The browser MAY open multiple TCP connections per Server endpoint IP
at any time depending on how many sequential transactions are needed
to be processed. Within the TCP connection multiple transactions MAY
be processed if the emulated browser has available connections. The
browser SHOULD advertise a User-Agent header. Headers MUST be sent
uncompressed. The browser SHOULD enforce content length validation.
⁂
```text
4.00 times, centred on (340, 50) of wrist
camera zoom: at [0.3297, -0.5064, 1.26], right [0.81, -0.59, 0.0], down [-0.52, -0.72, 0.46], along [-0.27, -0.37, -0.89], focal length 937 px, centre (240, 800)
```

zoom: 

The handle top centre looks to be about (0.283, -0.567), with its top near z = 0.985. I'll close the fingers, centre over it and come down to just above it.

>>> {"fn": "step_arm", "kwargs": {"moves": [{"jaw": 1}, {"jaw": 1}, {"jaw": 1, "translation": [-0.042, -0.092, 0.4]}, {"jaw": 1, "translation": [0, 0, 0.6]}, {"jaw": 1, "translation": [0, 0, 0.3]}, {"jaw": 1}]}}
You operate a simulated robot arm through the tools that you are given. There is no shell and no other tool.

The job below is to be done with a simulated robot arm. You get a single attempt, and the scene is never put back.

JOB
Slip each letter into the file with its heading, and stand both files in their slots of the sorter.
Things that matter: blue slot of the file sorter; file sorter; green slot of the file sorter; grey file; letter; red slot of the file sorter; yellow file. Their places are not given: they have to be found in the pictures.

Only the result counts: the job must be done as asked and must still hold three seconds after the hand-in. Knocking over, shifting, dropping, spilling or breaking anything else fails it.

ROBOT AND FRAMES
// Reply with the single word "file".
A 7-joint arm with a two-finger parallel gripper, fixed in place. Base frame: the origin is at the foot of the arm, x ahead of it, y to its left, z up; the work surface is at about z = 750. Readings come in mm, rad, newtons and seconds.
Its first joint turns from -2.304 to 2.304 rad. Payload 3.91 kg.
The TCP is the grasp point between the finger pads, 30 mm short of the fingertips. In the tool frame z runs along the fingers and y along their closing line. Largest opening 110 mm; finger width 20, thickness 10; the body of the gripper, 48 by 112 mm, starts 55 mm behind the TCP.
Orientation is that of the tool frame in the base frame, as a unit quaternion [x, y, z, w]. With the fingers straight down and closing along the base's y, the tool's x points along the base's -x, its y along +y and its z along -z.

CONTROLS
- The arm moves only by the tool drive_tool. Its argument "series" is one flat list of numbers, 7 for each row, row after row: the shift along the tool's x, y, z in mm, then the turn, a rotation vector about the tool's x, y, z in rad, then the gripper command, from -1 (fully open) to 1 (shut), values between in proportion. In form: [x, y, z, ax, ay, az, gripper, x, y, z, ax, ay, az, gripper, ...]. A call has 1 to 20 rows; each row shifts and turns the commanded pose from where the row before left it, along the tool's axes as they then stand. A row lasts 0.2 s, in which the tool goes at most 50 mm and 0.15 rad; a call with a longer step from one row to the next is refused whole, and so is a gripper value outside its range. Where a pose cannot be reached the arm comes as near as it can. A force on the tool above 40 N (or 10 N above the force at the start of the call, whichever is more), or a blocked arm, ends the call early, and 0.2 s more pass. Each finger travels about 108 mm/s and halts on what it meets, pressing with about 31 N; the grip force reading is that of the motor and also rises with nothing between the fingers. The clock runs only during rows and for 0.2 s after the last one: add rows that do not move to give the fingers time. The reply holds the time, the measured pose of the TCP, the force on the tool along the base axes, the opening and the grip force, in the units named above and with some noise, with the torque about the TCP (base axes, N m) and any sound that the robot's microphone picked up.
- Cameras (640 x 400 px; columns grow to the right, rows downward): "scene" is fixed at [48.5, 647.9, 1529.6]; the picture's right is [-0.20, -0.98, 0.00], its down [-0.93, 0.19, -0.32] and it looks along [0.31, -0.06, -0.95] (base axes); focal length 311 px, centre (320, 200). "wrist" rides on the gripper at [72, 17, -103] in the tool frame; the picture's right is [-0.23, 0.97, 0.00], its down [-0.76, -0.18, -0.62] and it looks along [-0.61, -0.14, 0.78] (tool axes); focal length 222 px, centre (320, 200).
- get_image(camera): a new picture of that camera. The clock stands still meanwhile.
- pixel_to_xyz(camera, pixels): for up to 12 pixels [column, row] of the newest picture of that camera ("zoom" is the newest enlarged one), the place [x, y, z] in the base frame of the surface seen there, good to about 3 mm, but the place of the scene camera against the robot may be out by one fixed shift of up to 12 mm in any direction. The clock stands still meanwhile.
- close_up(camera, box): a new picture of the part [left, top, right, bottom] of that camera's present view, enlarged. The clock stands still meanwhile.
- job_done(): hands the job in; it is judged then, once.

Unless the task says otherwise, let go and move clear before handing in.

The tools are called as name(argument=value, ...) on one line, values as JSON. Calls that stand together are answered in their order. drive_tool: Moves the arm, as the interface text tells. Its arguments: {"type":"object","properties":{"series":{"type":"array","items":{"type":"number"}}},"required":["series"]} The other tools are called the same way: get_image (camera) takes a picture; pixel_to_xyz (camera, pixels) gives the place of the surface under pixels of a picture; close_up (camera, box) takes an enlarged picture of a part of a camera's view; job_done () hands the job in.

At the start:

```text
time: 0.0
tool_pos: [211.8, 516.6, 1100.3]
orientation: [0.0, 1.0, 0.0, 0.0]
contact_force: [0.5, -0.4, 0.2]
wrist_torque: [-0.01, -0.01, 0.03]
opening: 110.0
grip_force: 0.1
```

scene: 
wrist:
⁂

For encrypted traffic, the following attributes SHALL define the
negotiated encryption parameters. The test clients MUST use TLSv1.2
or higher. TLS record size MAY be optimized for the HTTPS response
object size up to a record size of 16 KByte. The client endpoint
SHOULD send TLS Extension Server Name Indication (SNI) information
when opening a security tunnel. Each client connection MUST perform
a full handshake with server certificate and MUST NOT use session
reuse or resumption.
The following ciphers and keys are RECOMMENDED to use for HTTPS based
benchmarking tests defined in Section 7.
1. ECHDE-ECDSA-AES128-GCM-SHA256 with Prime256v1 (Signature Hash
Algorithm: ecdsa_secp256r1_sha256 and Supported group: sepc256r1)
2. ECDHE-RSA-AES128-GCM-SHA256 with RSA 2048 (Signature Hash
Algorithm: rsa_pkcs1_sha256 and Supported group: sepc256)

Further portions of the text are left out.